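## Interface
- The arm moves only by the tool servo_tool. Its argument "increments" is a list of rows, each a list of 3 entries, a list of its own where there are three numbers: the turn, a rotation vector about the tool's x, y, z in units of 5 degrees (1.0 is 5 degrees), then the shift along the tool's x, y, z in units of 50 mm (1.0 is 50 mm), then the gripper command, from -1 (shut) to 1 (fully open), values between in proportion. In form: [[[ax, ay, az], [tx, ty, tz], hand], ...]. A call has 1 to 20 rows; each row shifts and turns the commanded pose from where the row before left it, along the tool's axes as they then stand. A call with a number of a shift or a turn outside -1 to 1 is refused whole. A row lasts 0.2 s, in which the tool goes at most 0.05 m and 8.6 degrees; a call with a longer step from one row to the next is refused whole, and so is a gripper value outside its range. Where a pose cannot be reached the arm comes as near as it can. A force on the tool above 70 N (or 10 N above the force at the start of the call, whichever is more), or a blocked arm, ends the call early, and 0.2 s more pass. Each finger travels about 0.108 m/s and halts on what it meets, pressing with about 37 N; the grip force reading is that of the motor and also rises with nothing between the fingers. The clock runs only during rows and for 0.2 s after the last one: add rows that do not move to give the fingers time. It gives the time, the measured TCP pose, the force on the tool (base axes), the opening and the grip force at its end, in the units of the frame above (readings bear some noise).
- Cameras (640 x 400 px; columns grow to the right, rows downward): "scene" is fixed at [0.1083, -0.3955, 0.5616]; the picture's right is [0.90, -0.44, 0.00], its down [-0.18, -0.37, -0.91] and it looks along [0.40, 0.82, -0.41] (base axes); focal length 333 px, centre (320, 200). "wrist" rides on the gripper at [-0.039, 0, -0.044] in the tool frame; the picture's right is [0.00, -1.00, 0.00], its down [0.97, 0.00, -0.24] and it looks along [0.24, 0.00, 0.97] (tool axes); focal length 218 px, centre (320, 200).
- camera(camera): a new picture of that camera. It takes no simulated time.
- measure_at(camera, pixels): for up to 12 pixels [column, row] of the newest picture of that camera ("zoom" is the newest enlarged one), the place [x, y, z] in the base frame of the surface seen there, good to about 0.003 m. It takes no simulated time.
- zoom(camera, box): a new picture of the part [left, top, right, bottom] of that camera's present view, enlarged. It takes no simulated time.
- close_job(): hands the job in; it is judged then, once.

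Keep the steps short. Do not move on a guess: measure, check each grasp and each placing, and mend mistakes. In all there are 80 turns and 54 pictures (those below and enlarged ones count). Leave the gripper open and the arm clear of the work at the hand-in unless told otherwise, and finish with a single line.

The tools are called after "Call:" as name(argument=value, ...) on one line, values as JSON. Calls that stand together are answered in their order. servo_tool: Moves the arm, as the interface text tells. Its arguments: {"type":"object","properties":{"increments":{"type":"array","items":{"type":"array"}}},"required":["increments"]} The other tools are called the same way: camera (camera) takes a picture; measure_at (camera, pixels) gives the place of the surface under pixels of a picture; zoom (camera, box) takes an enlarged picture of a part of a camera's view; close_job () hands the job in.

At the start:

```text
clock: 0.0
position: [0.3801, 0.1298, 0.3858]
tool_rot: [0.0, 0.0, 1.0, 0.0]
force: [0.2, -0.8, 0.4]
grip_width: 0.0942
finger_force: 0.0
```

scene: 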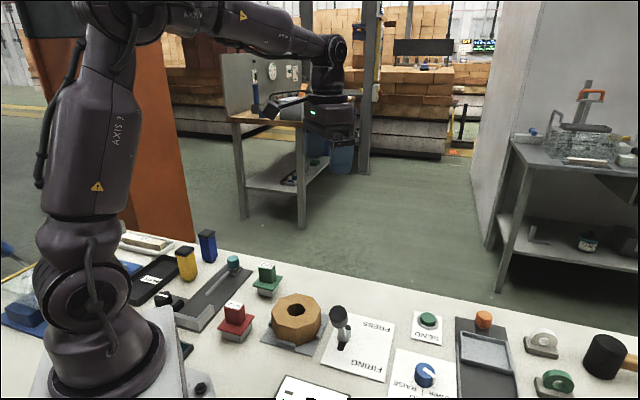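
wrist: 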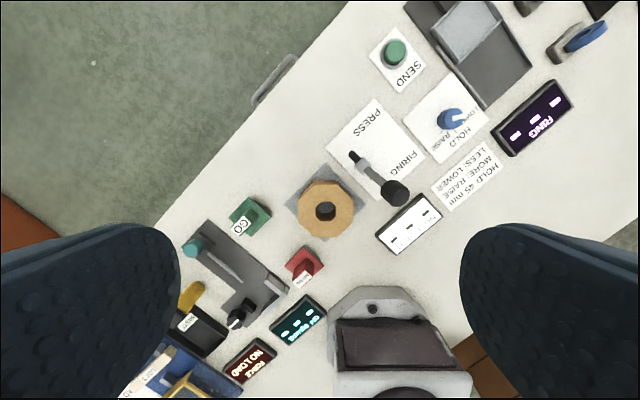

───

> Given task: Return the listing above unchanged, apart from dropping its pictures.

> Solution to the problem:
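## Interface
- The arm moves only by the tool servo_tool. Its argument "increments" is a list of rows, each a list of 3 entries, a list of its own where there are three numbers: the turn, a rotation vector about the tool's x, y, z in units of 5 degrees (1.0 is 5 degrees), then the shift along the tool's x, y, z in units of 50 mm (1.0 is 50 mm), then the gripper command, from -1 (shut) to 1 (fully open), values between in proportion. In form: [[[ax, ay, az], [tx, ty, tz], hand], ...]. A call has 1 to 20 rows; each row shifts and turns the commanded pose from where the row before left it, along the tool's axes as they then stand. A call with a number of a shift or a turn outside -1 to 1 is refused whole. A row lasts 0.2 s, in which the tool goes at most 0.05 m and 8.6 degrees; a call with a longer step from one row to the next is refused whole, and so is a gripper value outside its range. Where a pose cannot be reached the arm comes as near as it can. A force on the tool above 70 N (or 10 N above the force at the start of the call, whichever is more), or a blocked arm, ends the call early, and 0.2 s more pass. Each finger travels about 0.108 m/s and halts on what it meets, pressing with about 37 N; the grip force reading is that of the motor and also rises with nothing between the fingers. The clock runs only during rows and for 0.2 s after the last one: add rows that do not move to give the fingers time. It gives the time, the measured TCP pose, the force on the tool (base axes), the opening and the grip force at its end, in the units of the frame above (readings bear some noise).
- Cameras (640 x 400 px; columns grow to the right, rows downward): "scene" is fixed at [0.1083, -0.3955, 0.5616]; the picture's right is [0.90, -0.44, 0.00], its down [-0.18, -0.37, -0.91] and it looks along [0.40, 0.82, -0.41] (base axes); focal length 333 px, centre (320, 200). "wrist" rides on the gripper at [-0.039, 0, -0.044] in the tool frame; the picture's right is [0.00, -1.00, 0.00], its down [0.97, 0.00, -0.24] and it looks along [0.24, 0.00, 0.97] (tool axes); focal length 218 px, centre (320, 200).
- camera(camera): a new picture of that camera. It takes no simulated time.
- measure_at(camera, pixels): for up to 12 pixels [column, row] of the newest picture of that camera ("zoom" is the newest enlarged one), the place [x, y, z] in the base frame of the surface seen there, good to about 0.003 m. It takes no simulated time.
- zoom(camera, box): a new picture of the part [left, top, right, bottom] of that camera's present view, enlarged. It takes no simulated time.
- close_job(): hands the job in; it is judged then, once.

Keep the steps short. Do not move on a guess: measure, check each grasp and each placing, and mend mistakes. In all there are 80 turns and 54 pictures (those below and enlarged ones count). Leave the gripper open and the arm clear of the work at the hand-in unless told otherwise, and finish with a single line.

The tools are called after "Call:" as name(argument=value, ...) on one line, values as JSON. Calls that stand together are answered in their order. servo_tool: Moves the arm, as the interface text tells. Its arguments: {"type":"object","properties":{"increments":{"type":"array","items":{"type":"array"}}},"required":["increments"]} The other tools are called the same way: camera (camera) takes a picture; measure_at (camera, pixels) gives the place of the surface under pixels of a picture; zoom (camera, box) takes an enlarged picture of a part of a camera's view; close_job () hands the job in.

At the start:

```text
clock: 0.0
position: [0.3801, 0.1298, 0.3858]
tool_rot: [0.0, 0.0, 1.0, 0.0]
force: [0.2, -0.8, 0.4]
grip_width: 0.0942
finger_force: 0.0
```

scene: 
wrist: 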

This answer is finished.